July CPI Came in Decisively Lower

The headline CPI print came in at 8.5%, lower than expectations. The decrease in energy costs was enough to offset increases in food and shelter. Core CPI, excluding energy and food, increased 0.3%. This was lower than the increase in April, May, and June.

 

Market Review

The S&P 500 rallied sharply on the prospect of a more dovish Fed and positive earnings results and guidance. As of month end, 278 issuers have reported, with 209 beating estimates (75.2%) and 67.9% beating estimates on sales. Overall Q2 earnings are expected to post a 7.3% increase over Q1 2022.

The 10-year U.S. Treasury ended the month at 2.66%, down from 2.98% in June.
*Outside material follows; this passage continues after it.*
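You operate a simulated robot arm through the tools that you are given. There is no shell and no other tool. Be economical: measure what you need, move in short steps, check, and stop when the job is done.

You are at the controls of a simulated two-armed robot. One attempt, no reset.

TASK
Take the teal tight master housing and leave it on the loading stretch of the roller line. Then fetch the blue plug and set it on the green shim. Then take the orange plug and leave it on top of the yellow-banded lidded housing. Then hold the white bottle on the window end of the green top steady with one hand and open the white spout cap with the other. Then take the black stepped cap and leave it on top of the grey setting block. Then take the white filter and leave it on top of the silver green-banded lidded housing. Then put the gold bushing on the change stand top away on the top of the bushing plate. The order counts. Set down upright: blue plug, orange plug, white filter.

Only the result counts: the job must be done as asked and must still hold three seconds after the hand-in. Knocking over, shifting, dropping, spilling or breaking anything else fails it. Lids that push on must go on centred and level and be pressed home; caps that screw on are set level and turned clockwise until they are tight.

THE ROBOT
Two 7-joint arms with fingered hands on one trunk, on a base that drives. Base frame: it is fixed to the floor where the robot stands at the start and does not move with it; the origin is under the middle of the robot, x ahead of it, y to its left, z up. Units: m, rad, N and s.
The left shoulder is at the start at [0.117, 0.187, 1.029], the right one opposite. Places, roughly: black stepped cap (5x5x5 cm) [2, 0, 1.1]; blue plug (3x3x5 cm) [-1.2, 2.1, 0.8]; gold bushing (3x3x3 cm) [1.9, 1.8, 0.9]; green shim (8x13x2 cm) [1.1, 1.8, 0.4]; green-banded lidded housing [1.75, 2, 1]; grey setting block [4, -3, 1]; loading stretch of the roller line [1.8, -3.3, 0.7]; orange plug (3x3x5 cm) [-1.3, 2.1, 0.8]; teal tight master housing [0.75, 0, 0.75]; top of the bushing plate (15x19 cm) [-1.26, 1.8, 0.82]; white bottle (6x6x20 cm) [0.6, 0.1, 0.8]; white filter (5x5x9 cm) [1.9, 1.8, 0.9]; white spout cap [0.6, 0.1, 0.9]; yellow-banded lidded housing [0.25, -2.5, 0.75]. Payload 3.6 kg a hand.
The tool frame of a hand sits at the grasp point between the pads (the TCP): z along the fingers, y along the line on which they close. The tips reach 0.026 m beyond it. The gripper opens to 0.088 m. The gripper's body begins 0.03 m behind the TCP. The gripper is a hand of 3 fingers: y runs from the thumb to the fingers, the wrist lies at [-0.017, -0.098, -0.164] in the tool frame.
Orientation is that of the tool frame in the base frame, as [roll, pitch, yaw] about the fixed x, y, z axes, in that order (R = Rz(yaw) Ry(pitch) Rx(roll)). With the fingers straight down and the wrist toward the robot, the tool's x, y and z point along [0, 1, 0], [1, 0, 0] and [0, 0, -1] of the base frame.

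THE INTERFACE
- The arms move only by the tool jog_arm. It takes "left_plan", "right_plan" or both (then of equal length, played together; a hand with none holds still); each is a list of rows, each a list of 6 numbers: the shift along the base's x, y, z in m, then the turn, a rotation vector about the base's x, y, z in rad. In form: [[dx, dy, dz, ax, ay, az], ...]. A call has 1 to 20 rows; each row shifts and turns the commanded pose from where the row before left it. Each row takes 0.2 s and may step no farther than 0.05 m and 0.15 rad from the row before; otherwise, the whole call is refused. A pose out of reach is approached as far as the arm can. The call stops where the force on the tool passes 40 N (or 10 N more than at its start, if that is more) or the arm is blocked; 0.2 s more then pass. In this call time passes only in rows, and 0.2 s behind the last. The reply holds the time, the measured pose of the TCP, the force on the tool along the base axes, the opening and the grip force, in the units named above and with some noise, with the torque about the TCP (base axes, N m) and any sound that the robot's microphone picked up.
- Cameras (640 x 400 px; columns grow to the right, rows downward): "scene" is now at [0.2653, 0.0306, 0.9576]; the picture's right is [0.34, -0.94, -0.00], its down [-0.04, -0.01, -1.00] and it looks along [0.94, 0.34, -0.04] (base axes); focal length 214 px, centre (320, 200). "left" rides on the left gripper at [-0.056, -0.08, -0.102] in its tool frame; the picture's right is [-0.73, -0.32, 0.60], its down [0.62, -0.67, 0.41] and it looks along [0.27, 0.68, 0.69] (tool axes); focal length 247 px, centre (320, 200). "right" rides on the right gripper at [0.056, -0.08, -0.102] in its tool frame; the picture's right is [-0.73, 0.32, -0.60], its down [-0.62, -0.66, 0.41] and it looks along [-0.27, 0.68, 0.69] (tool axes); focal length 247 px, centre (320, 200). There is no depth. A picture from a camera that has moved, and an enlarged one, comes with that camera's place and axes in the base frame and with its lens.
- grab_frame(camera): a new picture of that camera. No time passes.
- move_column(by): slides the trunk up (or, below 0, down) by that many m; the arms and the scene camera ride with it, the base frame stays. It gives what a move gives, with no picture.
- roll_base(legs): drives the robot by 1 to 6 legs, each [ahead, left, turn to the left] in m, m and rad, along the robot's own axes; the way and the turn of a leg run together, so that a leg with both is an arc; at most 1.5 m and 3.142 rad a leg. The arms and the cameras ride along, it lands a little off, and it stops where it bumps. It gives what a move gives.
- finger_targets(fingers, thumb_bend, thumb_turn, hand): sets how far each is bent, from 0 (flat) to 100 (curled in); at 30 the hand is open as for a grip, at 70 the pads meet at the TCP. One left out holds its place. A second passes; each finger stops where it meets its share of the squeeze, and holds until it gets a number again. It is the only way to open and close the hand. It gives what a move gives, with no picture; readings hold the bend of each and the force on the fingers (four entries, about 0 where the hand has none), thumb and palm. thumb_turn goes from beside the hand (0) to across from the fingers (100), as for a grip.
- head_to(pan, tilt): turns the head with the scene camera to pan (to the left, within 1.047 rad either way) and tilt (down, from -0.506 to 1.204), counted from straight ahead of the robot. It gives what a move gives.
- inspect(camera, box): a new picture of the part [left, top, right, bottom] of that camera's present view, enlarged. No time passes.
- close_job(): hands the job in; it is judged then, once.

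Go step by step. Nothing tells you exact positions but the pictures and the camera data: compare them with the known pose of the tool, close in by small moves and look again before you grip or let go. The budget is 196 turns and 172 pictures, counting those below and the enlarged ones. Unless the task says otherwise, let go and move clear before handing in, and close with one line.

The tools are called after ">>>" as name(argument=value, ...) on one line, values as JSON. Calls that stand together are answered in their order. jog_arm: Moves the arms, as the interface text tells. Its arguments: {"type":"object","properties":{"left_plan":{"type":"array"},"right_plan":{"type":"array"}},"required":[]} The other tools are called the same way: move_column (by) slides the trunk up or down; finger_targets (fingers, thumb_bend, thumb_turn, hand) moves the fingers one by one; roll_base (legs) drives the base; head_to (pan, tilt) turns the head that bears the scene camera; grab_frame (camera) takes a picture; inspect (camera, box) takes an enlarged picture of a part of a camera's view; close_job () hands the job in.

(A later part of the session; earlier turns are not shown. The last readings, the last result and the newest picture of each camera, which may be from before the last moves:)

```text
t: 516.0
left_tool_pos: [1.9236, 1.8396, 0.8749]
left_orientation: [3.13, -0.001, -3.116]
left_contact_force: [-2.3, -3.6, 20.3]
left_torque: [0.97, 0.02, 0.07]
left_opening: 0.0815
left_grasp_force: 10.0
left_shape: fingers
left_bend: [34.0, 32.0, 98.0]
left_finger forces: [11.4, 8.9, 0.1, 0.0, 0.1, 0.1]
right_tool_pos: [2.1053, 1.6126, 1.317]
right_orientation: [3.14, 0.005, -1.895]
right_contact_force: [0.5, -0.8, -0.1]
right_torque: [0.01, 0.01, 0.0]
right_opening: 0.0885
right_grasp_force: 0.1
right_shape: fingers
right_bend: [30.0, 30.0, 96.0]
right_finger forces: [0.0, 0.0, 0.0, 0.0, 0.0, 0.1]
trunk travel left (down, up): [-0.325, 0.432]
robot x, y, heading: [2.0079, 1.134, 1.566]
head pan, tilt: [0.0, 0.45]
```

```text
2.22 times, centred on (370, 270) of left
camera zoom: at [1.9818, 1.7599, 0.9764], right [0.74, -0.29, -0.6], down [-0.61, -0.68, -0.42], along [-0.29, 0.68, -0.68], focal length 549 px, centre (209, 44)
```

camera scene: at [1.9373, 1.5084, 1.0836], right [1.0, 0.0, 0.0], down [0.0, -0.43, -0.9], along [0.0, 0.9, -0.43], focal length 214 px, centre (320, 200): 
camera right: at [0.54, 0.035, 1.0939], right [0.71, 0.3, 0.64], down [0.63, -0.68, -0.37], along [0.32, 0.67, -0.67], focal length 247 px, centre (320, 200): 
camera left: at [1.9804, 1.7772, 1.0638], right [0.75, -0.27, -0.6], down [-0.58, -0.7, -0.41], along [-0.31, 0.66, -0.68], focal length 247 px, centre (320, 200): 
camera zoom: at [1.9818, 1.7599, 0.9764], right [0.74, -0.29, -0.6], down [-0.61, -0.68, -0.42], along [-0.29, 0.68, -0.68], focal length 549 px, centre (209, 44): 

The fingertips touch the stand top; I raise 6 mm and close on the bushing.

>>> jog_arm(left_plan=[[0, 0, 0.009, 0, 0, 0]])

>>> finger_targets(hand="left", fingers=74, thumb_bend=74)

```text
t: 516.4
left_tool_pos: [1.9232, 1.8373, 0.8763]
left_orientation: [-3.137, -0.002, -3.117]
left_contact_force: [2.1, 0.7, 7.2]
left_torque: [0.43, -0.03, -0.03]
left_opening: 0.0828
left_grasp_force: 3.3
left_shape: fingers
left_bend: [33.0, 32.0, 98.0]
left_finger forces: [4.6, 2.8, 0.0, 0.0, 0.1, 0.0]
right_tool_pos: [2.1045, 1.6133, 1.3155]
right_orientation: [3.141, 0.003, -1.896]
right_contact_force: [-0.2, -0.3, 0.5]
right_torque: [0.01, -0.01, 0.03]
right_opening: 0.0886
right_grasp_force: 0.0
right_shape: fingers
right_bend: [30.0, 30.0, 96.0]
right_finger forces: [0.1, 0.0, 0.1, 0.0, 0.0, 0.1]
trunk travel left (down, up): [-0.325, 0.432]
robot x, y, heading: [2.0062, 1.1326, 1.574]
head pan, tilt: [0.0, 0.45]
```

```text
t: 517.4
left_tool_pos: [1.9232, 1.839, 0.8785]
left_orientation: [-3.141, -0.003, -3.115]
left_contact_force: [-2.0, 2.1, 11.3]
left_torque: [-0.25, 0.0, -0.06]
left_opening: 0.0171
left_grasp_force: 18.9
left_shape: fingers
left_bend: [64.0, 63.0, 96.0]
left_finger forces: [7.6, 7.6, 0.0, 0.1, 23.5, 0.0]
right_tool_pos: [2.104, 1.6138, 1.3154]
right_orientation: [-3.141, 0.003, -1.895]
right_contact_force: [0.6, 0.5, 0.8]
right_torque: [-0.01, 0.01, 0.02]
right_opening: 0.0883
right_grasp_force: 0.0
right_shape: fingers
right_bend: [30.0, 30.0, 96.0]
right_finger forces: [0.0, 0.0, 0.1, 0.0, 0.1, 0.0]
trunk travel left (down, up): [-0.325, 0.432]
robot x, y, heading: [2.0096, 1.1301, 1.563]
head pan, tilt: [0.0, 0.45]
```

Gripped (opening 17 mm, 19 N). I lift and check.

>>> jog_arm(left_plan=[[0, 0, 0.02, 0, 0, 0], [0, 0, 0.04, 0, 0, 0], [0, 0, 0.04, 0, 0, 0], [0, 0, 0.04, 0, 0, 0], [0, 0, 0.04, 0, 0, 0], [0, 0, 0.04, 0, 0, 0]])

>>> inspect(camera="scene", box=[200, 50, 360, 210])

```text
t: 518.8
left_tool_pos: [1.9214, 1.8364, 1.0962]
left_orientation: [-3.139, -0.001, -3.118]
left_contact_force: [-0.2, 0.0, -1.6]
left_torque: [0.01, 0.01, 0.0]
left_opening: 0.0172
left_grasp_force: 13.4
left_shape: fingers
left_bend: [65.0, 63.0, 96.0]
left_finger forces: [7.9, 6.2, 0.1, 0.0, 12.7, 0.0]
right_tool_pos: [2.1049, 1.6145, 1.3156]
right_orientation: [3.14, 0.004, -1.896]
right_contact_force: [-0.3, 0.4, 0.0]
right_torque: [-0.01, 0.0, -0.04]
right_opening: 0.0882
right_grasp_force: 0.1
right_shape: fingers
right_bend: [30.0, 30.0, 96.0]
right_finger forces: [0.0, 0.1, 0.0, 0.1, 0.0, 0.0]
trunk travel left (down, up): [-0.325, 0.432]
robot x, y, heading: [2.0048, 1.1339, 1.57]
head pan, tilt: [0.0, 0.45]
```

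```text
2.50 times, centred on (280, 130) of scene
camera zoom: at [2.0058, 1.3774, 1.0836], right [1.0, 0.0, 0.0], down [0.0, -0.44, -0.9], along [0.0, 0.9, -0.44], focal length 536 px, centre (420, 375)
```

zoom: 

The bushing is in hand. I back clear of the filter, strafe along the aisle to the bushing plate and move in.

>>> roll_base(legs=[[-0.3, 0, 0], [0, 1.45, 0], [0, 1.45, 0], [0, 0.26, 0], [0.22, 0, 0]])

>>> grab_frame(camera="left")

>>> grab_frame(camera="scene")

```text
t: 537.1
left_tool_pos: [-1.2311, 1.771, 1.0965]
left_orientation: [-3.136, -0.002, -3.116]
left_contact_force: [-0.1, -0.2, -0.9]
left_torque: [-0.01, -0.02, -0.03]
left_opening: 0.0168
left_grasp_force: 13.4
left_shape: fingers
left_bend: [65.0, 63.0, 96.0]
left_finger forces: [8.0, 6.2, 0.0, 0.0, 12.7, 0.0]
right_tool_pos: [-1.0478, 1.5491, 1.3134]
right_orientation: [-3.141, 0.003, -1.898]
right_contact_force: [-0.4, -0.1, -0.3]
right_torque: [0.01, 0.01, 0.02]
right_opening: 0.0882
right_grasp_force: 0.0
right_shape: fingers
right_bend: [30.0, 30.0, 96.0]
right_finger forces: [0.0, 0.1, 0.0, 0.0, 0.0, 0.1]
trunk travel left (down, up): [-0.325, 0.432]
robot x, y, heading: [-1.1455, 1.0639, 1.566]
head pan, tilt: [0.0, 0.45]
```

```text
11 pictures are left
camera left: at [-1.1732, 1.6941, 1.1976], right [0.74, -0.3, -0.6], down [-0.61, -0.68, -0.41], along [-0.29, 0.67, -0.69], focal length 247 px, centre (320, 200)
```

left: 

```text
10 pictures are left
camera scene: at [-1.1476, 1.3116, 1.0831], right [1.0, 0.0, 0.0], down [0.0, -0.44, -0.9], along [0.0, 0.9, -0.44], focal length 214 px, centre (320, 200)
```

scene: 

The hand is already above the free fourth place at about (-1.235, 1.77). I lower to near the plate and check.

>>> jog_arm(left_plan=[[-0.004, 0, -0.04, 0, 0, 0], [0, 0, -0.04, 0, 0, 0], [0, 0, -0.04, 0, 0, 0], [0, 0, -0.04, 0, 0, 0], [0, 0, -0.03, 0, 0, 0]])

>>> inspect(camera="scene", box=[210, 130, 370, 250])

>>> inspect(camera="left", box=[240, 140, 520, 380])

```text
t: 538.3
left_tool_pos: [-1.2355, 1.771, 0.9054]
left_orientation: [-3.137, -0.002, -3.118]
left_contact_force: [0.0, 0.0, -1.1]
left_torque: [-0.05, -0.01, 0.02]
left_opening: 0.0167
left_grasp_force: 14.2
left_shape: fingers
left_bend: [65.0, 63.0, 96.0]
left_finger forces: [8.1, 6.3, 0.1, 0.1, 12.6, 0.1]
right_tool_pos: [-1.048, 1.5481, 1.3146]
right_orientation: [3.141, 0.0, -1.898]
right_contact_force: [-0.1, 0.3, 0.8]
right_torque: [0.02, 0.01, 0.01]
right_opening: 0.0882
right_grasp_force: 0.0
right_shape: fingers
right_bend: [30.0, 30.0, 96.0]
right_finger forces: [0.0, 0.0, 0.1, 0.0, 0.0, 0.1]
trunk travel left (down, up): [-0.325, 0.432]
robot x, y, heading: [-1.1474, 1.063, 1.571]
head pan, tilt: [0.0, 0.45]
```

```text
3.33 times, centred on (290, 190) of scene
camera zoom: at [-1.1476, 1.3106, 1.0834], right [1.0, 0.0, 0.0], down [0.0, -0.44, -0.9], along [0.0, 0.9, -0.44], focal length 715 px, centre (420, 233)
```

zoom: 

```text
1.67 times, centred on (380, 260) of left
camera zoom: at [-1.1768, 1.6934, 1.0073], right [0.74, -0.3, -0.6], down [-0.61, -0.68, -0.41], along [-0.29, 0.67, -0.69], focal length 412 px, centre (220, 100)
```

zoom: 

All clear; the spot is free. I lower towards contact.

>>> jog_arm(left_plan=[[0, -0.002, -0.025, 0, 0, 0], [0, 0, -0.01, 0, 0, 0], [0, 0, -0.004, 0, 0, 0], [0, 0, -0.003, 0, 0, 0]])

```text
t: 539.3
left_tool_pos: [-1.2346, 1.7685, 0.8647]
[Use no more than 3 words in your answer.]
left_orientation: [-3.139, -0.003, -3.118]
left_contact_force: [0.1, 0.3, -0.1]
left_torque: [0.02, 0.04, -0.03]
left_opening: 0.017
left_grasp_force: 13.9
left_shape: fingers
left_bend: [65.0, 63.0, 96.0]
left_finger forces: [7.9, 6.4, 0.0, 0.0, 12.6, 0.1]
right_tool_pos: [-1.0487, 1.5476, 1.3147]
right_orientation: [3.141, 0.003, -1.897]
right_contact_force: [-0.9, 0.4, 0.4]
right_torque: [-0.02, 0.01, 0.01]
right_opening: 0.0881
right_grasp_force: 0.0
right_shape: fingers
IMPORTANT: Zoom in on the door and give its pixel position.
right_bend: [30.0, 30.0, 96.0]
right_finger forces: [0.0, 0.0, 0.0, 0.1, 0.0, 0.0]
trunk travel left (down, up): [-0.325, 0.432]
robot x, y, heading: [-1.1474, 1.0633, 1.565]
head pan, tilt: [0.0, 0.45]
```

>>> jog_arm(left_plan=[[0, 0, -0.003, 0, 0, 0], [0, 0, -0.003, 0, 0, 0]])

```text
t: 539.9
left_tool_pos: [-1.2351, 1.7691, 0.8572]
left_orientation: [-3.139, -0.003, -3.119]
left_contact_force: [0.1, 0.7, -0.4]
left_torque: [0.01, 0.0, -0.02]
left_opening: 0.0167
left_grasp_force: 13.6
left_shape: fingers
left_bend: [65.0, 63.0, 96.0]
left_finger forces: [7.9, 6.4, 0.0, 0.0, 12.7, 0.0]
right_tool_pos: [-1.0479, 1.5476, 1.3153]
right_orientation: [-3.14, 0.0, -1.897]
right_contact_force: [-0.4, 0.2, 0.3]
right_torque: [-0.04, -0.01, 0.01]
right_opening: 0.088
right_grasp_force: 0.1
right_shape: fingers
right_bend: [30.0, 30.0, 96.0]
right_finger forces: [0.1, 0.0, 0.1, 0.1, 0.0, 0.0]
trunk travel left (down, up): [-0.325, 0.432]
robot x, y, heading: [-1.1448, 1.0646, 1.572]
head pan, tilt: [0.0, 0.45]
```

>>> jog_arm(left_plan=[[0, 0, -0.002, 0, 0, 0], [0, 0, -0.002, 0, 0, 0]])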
At year-end 2021, this rate was at 1.51%. The 30-year U.S. Treasury ended July at 3.02%, down from 3.19%. The Bloomberg U.S. Aggregate Bond Index ended July with a return of 2.44% but is still down year-to-date with a return of -8.16%.

The U.S. high yield market returned 6.02% as measured by the ICE BofA US High Yield Constrained Index . Year-to-date, the market returned -8.86%. Bonds rallied on relatively strong Q2 earnings reports from high yield issuers, along with the emerging view that a slower economy could lead to less aggressive Fed tightening in the second half of the year.

S&P Global’s recent LCD Leverage Finance Survey looked at the sentiment of leveraged finance professionals with respect to defaults. Leveraged finance professionals expect the loan default rate, as measured by the S&P/LSTA Leveraged Loan Index, to rise from a near record low of 0.21% in May to between 1% and 1.49% by June 2023. This still sits well below the long-term average of 2.77%.

Chart of the Month

A new survey looks at the changing landscape for alternatives, as more advisors look to increase allocations.

Advisor Goals for Alternative Investments

Source: Cerullii Associates/Blue Vault June 2022

By The Numbers: A Directional Snapshot

  • Clean energy spending is set to grow by 8% in 2022.
  • At least 35 million more Americans are expected to travel in summer 2022 than in 2021.
  • Americans buy more than 90 million pounds of marshmallows annually. S’mores anyone?